— Start COLLECTED MATERIAL —
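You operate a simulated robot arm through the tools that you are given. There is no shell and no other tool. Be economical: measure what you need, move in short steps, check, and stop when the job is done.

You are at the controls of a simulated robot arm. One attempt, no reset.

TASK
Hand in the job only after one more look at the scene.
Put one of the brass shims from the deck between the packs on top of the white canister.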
— End COLLECTED MATERIAL —
§ AIM
Reproduce every line above without error.

§ EXERCISE ANSWER
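You operate a simulated robot arm through the tools that you are given. There is no shell and no other tool. Be economical: measure what you need, move in short steps, check, and stop when the job is done.

You are at the controls of a simulated robot arm. One attempt, no reset.

TASK
Hand in the job only after one more look at the scene.
Put one of the brass shims from the deck between the packs on top of the white canister.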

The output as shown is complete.